21. Başvurucuya isnat edilen suça dayanak olan olgulara ilişkin hukuki değerlendirmeler iddianamede şöyle ifade edilmiştir:
"...Resmi Gazetede yayımlanan Hâkimler ve Savcılar Yüksek Kurulu Genel Kurulunun 24.08.2016 tarih ve 2016/426 sayılı meslekten ihraç kararı, HTS Raporu, Emniyet Genel Müdürlüğü Kaçakçılık ve Organize Suçlarla Mücadele Dairesi Başkanlığının 09.02.2017 tarihli ByLock sorgu raporu, haklarında aynı suçtan yürütülen soruşturma kapsamında şüpheli sıfatıyla ifadesi alınan R.Ü. ile gizli tanıklar DEFNE, TANIK-4 ve TANIK-5'in beyanları dikkate alındığında şüpheli B.Y.nin;
Örgütün elebaşı Fetullah Gülen’in 'sohbet ve vaaz' adı altında şifreli şekilde gönderdiği talimatları ile Hâkimler ve Savcılar Yüksek Kurulu Seçimlerinin kazanılması amacına yönelik olarak Yargıçlar ve Savcılar Birliği'ne (YARSAV) sızma faaliyetleri kapsamında YARSAV'a üye olduğu, örgütün Anayasa Mahkemesi yapılanması içerisinde yer aldığı ve diğer örgüt üyeleri ile birlikte yapılan örgütsel toplantılara katıldığı, örgütün, 12.10.2014 tarihinde yapılan Hâkimler ve Savcılar Yüksek Kuruluna üye seçimlerinde, kendi mensuplarının seçilmesi için düzenlediği örtülü çalışmada ve örgütün diğer bütün hukuka aykırı faaliyetlerinde; tersine mühendislik, kripto analiz, ağ davranış analizi ve bağlantı kurulan sunucular tarafından cevap veren kodlar da dahil olmak üzere detaylarına yukarıda yer verilen ve örgütün üyeleri arasında gizli ve şifreli haberleşme programı olarak düzenlediği ve mensuplarına kullandırttığı ByLock uygulamasını kullandığı,savunmalarının dosya kapsamı ile uyarlı olmadığı, böylece FETÖ/PDY Silahlı Terör Örgütünün hiyerarşik yapılanması içerisinde bilerek ve isteyerek yer alarak bu örgütün üyesi olduğu, hakkında 5237 sayılı Türk Ceza Kanununun 314/2. maddesi kapsamında Silahlı Terör Örgütü Üyeliği suçundan kamu davası açılmasını gerektirecek yeterli şüphenin oluştuğu,..."

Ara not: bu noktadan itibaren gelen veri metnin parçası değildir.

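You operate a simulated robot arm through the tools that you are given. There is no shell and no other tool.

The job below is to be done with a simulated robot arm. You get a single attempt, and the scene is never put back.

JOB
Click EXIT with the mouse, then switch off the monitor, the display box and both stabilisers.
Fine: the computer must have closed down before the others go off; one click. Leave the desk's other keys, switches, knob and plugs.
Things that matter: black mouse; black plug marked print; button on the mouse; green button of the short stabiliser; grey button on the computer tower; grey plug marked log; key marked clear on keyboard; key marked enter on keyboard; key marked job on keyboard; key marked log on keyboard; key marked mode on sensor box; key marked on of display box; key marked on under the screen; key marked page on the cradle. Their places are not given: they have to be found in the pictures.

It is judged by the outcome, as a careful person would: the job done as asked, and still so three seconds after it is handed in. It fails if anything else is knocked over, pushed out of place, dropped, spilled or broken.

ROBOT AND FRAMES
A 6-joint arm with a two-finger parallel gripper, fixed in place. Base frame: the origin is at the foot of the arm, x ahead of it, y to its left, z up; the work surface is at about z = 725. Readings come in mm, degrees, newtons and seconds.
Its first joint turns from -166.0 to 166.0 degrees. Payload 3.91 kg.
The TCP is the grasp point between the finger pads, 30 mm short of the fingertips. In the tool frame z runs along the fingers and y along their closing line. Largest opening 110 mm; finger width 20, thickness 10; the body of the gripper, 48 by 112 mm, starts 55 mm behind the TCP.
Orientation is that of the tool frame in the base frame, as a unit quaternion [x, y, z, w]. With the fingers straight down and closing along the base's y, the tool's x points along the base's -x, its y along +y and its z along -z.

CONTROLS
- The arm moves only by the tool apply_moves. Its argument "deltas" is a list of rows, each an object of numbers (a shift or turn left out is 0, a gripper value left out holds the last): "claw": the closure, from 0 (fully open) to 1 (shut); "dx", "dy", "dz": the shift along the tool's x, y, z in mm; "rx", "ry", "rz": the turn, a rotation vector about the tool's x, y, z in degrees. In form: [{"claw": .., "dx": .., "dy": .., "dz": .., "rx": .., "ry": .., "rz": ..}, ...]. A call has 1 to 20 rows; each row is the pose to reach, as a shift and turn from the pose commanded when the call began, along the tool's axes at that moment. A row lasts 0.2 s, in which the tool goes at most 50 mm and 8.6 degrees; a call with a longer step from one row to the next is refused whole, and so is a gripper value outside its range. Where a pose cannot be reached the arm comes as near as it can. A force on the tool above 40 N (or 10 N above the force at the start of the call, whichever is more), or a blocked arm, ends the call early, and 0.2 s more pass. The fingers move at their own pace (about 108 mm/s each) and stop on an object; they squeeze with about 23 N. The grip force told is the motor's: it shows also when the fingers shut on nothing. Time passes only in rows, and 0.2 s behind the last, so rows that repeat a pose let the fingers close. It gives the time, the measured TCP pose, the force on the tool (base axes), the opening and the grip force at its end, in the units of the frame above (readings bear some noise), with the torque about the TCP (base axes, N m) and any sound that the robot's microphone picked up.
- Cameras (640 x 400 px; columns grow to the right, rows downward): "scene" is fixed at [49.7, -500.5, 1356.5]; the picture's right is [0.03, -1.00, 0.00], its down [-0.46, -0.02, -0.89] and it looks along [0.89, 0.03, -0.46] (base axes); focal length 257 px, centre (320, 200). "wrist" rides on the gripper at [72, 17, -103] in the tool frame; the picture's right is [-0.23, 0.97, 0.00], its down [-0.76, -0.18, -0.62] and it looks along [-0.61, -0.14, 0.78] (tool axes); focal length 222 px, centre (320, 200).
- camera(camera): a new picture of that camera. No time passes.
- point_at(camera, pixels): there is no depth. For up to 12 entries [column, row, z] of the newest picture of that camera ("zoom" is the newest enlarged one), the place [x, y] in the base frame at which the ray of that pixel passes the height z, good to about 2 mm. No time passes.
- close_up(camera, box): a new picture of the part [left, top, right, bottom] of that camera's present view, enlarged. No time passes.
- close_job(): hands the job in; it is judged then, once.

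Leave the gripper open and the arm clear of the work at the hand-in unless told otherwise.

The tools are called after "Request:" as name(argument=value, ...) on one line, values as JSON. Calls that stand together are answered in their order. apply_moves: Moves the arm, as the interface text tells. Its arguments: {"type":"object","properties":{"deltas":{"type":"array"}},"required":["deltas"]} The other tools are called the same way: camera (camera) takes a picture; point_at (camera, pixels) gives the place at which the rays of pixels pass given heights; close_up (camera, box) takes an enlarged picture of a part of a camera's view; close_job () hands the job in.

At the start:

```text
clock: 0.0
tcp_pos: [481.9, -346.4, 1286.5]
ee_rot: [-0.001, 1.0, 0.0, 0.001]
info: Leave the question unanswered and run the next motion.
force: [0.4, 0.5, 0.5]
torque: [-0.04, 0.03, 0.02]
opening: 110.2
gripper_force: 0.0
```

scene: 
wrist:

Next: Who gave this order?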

22. Ankara 22. Ağır Ceza Mahkemesi (Mahkeme) 3/11/2017 tarihinde iddianameyi kabul etmiş ve E.2017/297 sayılı dosya üzerinden yargılama başlamıştır. 3/11/2017 tarihinde yapılan tensip incelemesinde Mahkeme "atılı suçun vasfı ve mahiyeti, mevcut delil durumu, örgütün gizli haberleşme programı olduğu iddia edilen By Lock programını kullandığına yönelik tespit, HTS kaydı, tanıkların beyanları ve tüm dosya kapsamına göre kuvvetli suç şüphesinin varlığını gösteren somut delillerin varlığı, yüklenen suçun CMK'nun 100/3-a maddesinde öngörülen tutuklama nedenlerinin var kabul edildiği katalog suçlardan olması, yüklenen suçun özel ağırlığı, yüklenen suç nedeniyle farklı soruşturma makamlarınca terör örgütü yöneticiliği ve üyeliği suçlarından haklarında soruşturma yürütülen bir kısım şüphelilerin yasal olmayan yollardan ve bir kısmının da sahte kimliklerle yurt dışına çıkmış ve dolayısıyla soruşturmalardan kaçmış olduklarının bilinmesi, bu kapsamda tutukluluk tedbiri dışındaki CMK'nun 109.maddesinde düzenlenen yurt dışına çıkış yasağı dahil sair adli kontrol tedbirlerinin soruşturmanın mahiyetine ve delil durumuna nazaran yetersiz kalacağı, Anayasanın 90. maddesi uyarınca iç hukuk bakımından bağlayıcı olan Avrupa İnsan Hakları Sözleşmesinin 5. maddesi ve Avrupa İnsan Hakları Mahkemesi'nin tutukluluk tedbiri konusundaki yerleşik birçok karar ve gerekçesinde 'Kişilerin kaçma riskinin bulunması, kamu düzeninin sağlanması ve yeni bir suç işlenmesinin önlenmesi' amacının tutukluluk tedbirinin uygulanabileceği haller arasında sayılmış olması, somut dava dosyasında da bu kaygı ve kriterlerin mevcut olması nedeniyle tutukluluk tedbirinin gerekli olup sair adli kontrol tedbirlerinin suç vasfı ve tutukluluk süresi de nazara alındığında yetersiz kalacağı, tutukluluk süresine nazaran tutukluluk tedbirinin ölçülü olmaya devam ettiği" gerekçesiyle başvurucunun tutukluluğunun devamına karar vermiştir.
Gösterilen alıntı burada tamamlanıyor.